Contrary to what supporters of Frozen say, Disney’s latest blockbuster is not a departure from their agenda to normalize a false anthropology and deviant behavior; it is their best effort to date. We would be wise here to remember that Christ exhorts us to “judge not by appearances, but judge righteous judgment.” And we must recall what Plato teaches us in the Allegory of the cave about seeing shadows on the cave wall and confusing those shadows for real things. We can easily admit that by appearances, Frozen is a cute, adorable, and cuddly movie appealing to ear and eye alike. But underneath the surface lurks degeneracy and disorder on a scale that renders it propaganda for “Modern Family1” values, not a “culturally satisfying, morally edifying fairytale.”

Disney claims the movie Frozen was inspired by Hans Christian Andersen’s fairytale The Snow Queen. It would be more accurate to say that Disney used The Snow Queen as a counter template. Andersen’s story is a truly delightful masterpiece of a fairytale. Frozen is not a fairytale at all. It is a modern didactic morality tale of the sort you might find in a public school textbook. The setting is certainly not in the land of Faerie. Any artifacts of the fairytale, such as magic and trolls are demythologized and treated as accidents cut off from their formal and final causes and most other elements taken from the true fairytale are inverted for modern appeal.

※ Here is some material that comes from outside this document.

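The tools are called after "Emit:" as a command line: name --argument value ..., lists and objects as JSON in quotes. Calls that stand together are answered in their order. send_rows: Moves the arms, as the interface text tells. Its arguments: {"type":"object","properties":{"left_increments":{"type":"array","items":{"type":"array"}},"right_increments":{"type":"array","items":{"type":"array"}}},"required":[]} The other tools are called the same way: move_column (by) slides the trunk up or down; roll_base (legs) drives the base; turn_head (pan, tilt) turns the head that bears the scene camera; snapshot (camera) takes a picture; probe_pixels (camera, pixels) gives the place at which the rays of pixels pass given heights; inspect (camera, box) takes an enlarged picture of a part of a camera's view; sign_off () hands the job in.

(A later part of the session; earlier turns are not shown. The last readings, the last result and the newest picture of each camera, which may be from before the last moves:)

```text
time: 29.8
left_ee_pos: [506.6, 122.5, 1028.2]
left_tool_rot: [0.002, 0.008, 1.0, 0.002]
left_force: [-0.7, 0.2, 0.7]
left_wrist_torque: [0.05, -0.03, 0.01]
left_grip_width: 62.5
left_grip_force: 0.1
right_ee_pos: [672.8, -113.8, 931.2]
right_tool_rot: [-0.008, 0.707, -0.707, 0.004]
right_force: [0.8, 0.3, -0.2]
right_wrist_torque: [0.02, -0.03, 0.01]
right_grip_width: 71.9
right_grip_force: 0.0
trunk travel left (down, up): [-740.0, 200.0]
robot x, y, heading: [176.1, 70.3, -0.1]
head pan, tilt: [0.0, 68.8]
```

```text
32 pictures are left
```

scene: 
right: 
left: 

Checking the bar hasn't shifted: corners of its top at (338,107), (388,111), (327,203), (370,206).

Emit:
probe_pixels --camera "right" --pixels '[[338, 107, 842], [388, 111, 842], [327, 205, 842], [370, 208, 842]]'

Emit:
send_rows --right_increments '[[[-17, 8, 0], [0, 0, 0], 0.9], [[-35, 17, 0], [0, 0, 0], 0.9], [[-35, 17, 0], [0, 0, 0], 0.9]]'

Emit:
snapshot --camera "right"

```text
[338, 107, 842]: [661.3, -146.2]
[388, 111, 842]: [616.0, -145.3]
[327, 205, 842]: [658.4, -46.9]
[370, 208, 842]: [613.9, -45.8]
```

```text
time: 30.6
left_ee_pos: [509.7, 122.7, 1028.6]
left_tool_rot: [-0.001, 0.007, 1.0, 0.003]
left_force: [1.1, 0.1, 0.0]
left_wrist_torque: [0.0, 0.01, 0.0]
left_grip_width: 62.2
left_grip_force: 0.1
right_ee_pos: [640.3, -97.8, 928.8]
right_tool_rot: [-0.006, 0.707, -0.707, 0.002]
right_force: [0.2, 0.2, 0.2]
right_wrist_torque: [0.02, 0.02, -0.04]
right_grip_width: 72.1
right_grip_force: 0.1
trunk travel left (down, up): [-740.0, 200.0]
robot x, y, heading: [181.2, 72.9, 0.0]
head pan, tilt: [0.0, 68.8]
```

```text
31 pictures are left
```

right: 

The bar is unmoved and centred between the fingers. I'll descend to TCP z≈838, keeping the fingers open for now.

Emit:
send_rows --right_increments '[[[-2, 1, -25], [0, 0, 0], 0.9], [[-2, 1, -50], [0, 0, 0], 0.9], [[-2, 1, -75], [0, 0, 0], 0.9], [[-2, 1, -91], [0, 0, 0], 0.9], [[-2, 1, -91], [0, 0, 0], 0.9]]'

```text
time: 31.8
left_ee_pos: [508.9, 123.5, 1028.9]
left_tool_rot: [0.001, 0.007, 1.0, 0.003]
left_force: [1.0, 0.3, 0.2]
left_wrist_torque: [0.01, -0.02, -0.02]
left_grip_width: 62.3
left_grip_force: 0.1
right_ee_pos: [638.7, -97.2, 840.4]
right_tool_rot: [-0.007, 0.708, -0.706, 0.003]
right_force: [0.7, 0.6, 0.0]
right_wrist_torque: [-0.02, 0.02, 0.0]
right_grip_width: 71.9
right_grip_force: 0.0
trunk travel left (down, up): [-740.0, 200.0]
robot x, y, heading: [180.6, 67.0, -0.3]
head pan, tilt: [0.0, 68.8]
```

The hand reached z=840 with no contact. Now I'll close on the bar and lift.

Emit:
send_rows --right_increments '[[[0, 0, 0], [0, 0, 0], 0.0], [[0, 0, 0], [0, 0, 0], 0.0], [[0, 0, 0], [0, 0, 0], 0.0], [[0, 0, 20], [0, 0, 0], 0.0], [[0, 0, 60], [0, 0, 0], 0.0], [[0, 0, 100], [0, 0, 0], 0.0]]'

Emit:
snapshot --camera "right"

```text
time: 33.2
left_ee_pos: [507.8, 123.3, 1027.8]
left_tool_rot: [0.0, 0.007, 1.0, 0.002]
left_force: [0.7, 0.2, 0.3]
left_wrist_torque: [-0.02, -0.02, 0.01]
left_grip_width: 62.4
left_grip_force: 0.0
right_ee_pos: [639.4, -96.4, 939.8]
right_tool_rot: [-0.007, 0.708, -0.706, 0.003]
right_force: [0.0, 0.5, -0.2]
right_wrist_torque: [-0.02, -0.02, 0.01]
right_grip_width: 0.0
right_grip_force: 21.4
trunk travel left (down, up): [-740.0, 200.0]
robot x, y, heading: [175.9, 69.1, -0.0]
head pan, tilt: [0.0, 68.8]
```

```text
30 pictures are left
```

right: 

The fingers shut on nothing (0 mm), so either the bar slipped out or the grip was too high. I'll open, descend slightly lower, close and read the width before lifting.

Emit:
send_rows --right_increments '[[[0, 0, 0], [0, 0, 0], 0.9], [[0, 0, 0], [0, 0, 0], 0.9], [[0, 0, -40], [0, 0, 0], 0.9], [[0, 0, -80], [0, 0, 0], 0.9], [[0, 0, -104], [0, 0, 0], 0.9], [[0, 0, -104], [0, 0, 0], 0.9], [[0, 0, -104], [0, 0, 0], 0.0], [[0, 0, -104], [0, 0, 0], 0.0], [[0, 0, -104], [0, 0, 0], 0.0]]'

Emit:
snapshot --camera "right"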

Andersen’s The Snow Queen is a tale told in seven stories. It concerns a demon troll and his spectacularly malevolent contrivance of a mirror that reflected a foul distortion of reality, diminishing the good and exaggerating the bad. A beautiful landscape would appear as “boiled spinach.” Good souls would appear hideous. The demon troll and his minions took the malevolent mirror to every people and to every land until the whole world had gazed into the foul apparatus. After that, the demon troll commanded his minions to fly with him and the mirror up to the heavens to mock the angels. At a great height the mirror slipped from their grip and fell to the ground. On impact the mirror exploded into billions of pieces and a cloud of shards covered the earth. Each splinter and fragment contained the power of the entire mirror and the shards would enter people’s eyes and cause them see a distorted reality, and the shards would also enter human hearts and turn them to ice.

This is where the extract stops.